EXERCISE PROMPT: Set down each line from the one containing "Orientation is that" to the one containing "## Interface", inclusive, exactly as written and with nothing further. Put a running number in front of each line and drop blank lines.

--- start of INFORMATION SHOWN ---

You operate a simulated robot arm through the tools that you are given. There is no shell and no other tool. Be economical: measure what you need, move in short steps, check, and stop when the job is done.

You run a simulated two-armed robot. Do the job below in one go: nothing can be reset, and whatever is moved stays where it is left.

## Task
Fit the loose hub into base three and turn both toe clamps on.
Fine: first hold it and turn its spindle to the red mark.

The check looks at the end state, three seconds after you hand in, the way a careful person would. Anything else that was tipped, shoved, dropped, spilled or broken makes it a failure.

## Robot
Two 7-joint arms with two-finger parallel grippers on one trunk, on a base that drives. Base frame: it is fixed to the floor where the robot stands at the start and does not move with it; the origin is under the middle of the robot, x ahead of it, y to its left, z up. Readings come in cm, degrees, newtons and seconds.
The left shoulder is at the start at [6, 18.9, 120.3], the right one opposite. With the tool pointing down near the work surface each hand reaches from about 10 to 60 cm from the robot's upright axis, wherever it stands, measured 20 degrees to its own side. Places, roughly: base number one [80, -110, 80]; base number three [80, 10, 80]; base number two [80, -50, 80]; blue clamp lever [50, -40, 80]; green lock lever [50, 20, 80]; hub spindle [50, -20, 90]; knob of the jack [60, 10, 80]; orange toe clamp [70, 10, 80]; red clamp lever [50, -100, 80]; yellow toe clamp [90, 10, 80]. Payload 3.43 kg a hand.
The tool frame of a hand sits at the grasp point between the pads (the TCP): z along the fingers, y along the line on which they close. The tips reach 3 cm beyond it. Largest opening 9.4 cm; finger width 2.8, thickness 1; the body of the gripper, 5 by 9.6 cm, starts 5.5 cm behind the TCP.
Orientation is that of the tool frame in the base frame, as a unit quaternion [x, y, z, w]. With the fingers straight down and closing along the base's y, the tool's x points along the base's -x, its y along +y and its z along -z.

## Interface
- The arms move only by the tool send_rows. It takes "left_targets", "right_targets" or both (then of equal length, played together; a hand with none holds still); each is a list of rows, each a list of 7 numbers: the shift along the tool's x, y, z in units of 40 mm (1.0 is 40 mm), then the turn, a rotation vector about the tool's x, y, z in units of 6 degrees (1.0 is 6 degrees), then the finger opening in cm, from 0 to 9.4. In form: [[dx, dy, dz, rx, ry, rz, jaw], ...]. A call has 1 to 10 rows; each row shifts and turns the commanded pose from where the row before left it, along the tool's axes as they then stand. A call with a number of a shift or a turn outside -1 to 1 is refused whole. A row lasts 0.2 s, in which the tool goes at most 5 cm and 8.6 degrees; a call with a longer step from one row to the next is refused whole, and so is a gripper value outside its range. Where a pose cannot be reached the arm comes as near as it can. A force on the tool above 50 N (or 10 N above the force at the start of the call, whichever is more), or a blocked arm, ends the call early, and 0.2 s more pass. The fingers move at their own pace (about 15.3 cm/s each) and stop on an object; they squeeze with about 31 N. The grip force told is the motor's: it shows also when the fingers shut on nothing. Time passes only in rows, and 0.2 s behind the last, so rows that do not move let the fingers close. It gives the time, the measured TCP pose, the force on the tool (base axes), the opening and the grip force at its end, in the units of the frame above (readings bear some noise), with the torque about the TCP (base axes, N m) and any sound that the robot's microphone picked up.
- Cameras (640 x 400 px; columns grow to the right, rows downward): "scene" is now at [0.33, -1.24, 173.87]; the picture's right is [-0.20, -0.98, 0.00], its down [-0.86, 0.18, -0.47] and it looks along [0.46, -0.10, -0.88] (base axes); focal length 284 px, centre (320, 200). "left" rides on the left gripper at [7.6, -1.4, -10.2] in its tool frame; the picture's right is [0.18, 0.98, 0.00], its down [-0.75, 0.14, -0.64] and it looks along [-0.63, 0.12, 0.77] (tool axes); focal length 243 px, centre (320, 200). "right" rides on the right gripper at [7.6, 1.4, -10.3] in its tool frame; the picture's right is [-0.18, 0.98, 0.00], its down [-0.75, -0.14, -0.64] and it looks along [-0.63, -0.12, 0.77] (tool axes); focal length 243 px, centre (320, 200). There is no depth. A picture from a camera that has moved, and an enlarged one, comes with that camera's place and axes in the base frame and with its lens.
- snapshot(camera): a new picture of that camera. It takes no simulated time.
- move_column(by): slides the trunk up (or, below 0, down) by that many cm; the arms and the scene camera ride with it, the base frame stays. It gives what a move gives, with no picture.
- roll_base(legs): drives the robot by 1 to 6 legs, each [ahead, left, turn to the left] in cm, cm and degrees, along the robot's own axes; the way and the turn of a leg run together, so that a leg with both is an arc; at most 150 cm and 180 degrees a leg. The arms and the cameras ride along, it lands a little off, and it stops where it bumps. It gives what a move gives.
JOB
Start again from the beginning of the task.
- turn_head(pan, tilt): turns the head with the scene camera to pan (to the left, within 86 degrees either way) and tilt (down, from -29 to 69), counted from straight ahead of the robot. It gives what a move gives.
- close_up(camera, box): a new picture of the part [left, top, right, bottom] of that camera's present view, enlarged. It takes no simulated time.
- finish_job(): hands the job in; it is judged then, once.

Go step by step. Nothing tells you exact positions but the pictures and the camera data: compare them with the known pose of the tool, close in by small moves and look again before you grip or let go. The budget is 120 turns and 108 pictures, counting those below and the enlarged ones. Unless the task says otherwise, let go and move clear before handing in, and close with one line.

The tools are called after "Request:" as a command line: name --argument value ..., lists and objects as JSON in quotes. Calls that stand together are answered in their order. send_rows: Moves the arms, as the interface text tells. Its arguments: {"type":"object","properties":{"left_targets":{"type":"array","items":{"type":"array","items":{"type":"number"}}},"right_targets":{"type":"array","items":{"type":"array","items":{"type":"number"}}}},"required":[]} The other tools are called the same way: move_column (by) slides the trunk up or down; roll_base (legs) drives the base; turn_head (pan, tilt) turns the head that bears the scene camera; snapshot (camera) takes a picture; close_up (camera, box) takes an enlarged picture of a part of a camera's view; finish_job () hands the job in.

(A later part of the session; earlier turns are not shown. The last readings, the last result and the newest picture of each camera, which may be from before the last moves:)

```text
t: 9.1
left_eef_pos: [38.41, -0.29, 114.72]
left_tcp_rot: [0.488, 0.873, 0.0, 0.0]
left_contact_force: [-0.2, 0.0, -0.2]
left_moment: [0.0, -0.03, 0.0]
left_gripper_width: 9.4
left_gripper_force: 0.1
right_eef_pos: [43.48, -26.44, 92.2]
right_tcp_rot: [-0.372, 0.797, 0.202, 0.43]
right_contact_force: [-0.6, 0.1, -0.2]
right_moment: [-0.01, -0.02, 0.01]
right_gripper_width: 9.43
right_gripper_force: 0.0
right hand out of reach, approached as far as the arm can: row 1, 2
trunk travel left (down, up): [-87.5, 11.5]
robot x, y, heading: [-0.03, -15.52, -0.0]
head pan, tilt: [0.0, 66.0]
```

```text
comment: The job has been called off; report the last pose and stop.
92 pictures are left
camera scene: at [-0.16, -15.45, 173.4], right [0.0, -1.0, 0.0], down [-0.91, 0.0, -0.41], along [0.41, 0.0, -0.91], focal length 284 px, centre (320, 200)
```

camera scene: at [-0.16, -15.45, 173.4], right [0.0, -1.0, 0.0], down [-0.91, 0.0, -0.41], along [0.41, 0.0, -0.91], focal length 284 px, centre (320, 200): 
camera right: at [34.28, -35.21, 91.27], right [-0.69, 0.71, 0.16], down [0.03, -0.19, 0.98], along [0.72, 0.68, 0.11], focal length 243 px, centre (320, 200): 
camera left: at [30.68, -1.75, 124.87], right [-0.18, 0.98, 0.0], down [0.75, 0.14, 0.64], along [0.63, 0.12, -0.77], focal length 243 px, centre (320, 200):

--- end of INFORMATION SHOWN ---

RESULT FOR THIS EXERCISE:
1. Orientation is that of the tool frame in the base frame, as a unit quaternion [x, y, z, w]. With the fingers straight down and closing along the base's y, the tool's x points along the base's -x, its y along +y and its z along -z.
2. ## Interface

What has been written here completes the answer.